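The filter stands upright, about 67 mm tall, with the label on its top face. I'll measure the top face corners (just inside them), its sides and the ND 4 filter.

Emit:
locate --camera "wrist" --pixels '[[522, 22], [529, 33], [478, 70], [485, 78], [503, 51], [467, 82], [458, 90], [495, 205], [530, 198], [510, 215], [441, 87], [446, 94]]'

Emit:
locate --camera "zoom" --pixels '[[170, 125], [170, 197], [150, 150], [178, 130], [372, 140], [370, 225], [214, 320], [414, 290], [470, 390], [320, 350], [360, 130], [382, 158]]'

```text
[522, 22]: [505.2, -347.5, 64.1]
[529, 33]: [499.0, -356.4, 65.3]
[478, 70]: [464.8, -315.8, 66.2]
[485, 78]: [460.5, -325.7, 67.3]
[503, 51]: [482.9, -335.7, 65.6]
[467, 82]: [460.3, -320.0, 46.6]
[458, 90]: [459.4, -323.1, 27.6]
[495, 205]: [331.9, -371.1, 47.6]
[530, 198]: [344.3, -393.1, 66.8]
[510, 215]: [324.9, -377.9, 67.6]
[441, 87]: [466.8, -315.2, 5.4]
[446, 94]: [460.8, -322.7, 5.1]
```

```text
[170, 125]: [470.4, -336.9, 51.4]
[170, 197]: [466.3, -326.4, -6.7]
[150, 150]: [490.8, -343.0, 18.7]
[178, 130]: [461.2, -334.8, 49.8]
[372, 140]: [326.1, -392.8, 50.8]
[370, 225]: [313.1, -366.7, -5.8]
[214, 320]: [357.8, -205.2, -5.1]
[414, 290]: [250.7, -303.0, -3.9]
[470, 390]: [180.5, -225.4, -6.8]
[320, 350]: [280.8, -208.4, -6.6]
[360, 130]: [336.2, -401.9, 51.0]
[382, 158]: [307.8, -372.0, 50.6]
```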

----

WHAT NEEDS TO BE DONE ▸ Please copy out the portion of the document extract from "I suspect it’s" to "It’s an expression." without changes.

DOCUMENT EXTRACT ▸

----

Is Worshipping Angels Really a ‘thing?’

I was reading Colossians, chapter 2 and I came across something interesting:

Let no one disqualify you, insisting on asceticism and worship of angels,…

Worshipping angels? Really? Were the Colossians being pulled into angel worship? Then, I thought, do we have that issue today? After all, we’re in a post-modern era of science and reason. Certainly, today’s society wouldn’t be given to such flights of fancy.

Or would we?

So, I Googled TV shows about angels. Of course, Roma Downey’s Touched By An Angel, a long-running TV show about three angels that go around helping people. There’s a recent one about angels waging war on the earth called Dominion. We’ve got Lucifer, a show glamorizing Satan with his pre-fallen name.

Movies, too, involve angels. John Travolta was in a movie called Michael, after the archangel Michael in the Bible. Of course, the 1996 movie portrayed the angel in more “human” ways. There was also the family movie, Angels In the Outfield, where angels help a down-and-out baseball team. Or, one of the most famous movies, It’s A Wonderful Life, in which an angel is hoping to “get his wings” by doing some good deed on earth.

Of course, no one really believes this stuff. It’s just popular culture. Just movies and TV.

And yet, we spend a lot of money on it. Advertisers buy air time for the TV shows, investors front money for the movies and consumers watch the shows, buy them on DVD and pay ticket prices for seeing the stories at the multiplex.

Do we spend so much of our time and money on things that we don’t believe in?

Maybe.

Here’s another common phrase when someone dies: “Heaven has a new angel.”

Do we really believe that we get wings, halos and harps when we die … so long as we’re ‘good people?’

I suspect it’s a nice thing to say, a comforting thing for families to think, but not necessarily something we wholly believe. Like saying “Mother Nature” is throwing storms at us, or cooperating with our weekend. It’s an expression.

And yet, that’s where the seeds of error lie. We accept a silly phrase, we repeat it with no actual belief. Then, we start to believe it, secretly. What we allow in our mind becomes familiar. Then, we inch ever closer to an attitude of worshipping angels rather than Jesus. We look for an angel for help, rather than to Christ.

It’s subtle, slow and steady, this move toward heretical worship. That’s why Paul had to warn them.

Paul goes on:

…going on in detail about visions, puffed up without reason by his sensuous mind, and not holding fast to the Head, from whom the whole body, nourished and knit together through its joints and ligaments, grows with a growth that is from God. Col. 2:18-19

Visions, special words directly from God, angels appearing, little books given to someone … all of those are signs that the person is puffed up and has a sensuous mind. They are not holding fast to the Head–meaning the boss, the Lord, Christ!

----

PROBLEM SOLUTION ▸
I suspect it’s a nice thing to say, a comforting thing for families to think, but not necessarily something we wholly believe. Like saying “Mother Nature” is throwing storms at us, or cooperating with our weekend. It’s an expression.